_WRITTEN PROBLEM:_ Your answer should be a single number: the count of lines holding the word "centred".

_INFORMATION SUPPLIED:_
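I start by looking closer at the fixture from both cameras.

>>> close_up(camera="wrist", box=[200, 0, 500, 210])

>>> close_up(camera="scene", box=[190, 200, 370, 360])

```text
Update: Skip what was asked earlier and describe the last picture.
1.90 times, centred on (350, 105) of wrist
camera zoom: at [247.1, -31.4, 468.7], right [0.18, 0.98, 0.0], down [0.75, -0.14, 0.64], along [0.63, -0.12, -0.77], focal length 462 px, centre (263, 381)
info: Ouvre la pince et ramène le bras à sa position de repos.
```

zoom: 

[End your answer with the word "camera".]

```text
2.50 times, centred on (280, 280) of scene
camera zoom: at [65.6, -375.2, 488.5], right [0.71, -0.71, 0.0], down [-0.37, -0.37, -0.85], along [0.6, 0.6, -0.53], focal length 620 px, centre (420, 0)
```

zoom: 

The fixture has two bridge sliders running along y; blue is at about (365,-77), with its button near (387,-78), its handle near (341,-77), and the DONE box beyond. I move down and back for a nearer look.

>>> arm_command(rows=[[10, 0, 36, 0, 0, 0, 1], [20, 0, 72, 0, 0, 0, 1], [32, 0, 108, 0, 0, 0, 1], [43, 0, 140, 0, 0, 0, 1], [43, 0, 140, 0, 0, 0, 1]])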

_REPLY TO THE TASK:_ 2